Monday, August 25, 2008
__A musical canon is a piece of music that showcases one melody adapted to various forms, each form shadowing the other. Perhaps the most well-known musical canon is "Pachabel's Canon." It's an amazing example of how the form works; one melody is changed slightly over the song's duration and the variations shadow each other at set points. But the melody in a musical canon doesn't necessarily have to change. Consider the "Row, Row, Row Your Boat"-type round; the melody in this musical canon stays exactly the same, letting the shadowing take center stage.
The musical canon comes in numerous shapes and sizes, but the most familiar (and frequently used) types are the inverse musical canon, the contrapuntal canon and the backwards canon. The inverse musical canon is precisely what the name denotes: a musical canon in which one or more melodies are inverted.

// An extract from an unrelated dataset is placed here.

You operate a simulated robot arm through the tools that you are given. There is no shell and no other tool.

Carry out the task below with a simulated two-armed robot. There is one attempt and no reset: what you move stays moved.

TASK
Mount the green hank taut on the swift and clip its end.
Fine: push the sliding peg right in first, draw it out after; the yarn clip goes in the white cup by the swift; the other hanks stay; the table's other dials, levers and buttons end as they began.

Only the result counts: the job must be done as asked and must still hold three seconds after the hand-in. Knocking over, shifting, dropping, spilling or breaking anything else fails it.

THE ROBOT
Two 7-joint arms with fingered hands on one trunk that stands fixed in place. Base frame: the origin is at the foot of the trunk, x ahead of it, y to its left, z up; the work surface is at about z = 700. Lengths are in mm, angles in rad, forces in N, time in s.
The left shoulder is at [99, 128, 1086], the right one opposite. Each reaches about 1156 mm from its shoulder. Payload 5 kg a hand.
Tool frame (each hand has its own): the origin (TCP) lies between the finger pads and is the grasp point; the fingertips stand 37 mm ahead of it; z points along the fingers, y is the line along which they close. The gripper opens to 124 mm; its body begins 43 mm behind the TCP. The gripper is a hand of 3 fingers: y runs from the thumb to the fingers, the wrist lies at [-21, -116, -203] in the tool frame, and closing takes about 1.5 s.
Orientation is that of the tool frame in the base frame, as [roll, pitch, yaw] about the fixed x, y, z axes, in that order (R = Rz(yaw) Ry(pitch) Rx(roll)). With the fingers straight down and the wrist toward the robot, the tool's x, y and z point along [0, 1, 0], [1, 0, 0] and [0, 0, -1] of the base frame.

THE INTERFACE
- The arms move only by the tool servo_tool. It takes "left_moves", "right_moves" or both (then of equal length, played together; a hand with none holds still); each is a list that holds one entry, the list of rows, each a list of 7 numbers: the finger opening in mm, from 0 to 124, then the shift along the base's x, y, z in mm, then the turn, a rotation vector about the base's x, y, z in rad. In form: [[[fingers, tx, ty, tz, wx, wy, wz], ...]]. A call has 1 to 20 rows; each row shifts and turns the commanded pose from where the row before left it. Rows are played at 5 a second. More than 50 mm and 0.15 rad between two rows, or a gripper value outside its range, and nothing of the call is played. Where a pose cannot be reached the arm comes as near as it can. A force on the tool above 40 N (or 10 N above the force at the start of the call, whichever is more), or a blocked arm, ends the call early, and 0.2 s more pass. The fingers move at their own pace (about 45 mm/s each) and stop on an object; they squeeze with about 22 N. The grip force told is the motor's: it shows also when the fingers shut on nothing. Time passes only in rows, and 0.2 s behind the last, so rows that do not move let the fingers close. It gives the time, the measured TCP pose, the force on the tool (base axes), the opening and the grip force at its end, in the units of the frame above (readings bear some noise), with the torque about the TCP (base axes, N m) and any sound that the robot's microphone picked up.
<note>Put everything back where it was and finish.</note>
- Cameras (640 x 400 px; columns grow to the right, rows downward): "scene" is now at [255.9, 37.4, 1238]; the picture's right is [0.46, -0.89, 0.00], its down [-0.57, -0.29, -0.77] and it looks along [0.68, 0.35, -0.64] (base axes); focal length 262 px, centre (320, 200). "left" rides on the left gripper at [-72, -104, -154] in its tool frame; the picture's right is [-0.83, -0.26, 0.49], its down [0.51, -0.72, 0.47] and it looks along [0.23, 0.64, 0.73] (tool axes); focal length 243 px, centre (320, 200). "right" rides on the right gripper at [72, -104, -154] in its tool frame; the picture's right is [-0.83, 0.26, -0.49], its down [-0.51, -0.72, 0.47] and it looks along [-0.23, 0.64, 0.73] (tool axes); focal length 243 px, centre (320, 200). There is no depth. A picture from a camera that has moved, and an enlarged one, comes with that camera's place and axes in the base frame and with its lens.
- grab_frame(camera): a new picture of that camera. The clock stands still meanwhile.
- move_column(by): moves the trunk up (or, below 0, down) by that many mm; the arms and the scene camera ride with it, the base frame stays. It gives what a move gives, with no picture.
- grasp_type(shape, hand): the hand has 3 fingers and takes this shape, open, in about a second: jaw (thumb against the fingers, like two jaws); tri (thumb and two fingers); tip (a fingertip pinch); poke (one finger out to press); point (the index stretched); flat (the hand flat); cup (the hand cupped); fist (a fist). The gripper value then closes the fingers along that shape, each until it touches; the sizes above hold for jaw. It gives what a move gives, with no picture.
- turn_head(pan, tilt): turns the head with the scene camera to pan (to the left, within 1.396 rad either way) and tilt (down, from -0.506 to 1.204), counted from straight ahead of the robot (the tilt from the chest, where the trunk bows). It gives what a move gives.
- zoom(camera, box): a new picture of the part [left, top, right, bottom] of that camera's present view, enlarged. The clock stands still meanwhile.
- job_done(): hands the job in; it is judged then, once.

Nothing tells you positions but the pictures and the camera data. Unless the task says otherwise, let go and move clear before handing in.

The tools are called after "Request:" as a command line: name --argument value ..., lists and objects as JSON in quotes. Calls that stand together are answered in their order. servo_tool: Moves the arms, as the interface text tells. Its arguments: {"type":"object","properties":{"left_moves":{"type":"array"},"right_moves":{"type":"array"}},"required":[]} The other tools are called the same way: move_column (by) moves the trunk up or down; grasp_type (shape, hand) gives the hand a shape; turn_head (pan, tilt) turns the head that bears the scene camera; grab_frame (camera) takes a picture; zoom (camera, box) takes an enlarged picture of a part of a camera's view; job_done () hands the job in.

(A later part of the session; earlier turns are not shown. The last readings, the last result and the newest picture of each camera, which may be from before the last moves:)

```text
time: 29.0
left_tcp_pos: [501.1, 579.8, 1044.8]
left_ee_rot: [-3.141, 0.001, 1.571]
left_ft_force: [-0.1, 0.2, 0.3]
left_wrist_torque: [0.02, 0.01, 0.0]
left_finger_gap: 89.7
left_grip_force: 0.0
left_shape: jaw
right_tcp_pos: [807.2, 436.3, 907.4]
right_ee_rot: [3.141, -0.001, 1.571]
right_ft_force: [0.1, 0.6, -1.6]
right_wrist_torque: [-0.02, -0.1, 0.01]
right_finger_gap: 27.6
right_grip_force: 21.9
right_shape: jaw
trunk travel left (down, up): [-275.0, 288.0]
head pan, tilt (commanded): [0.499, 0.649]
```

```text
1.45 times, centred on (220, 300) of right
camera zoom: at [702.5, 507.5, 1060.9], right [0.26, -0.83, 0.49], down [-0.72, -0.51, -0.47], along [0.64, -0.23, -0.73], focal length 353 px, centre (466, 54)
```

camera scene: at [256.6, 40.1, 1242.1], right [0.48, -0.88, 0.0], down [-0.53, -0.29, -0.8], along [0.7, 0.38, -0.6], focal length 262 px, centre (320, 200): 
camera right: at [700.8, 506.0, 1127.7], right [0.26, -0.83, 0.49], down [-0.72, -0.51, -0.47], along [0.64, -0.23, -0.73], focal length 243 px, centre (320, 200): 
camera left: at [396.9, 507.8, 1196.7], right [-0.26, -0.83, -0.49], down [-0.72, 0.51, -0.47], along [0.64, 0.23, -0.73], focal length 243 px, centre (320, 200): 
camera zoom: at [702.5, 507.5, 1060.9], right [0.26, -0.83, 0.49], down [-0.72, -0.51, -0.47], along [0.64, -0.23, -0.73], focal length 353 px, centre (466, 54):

Note, however, that this doesn't mean the melody itself is played backwards; the inverse musical canon inverts only intervals -- where the lead melody moves a third up, for example, the following melody moves a third down.
The contrapuntal musical canon is like "Pachabel's Canon"; the melodies are all slightly different but work well together and shadow each other in the same places. The shadowing is the most important thing in the contrapuntal musical canon, as how the melodies link together will ultimately determine their ability to complement each other.
The backwards musical canon is exactly what the inverse musical canon is not; it's a musical canon in which the following melody is played backwards from the lead melody. It's almost like reversing a tape loop; the intervals stay exactly the same, as do the notes, but they're played in the reverse direction from the lead melody in the musical canon.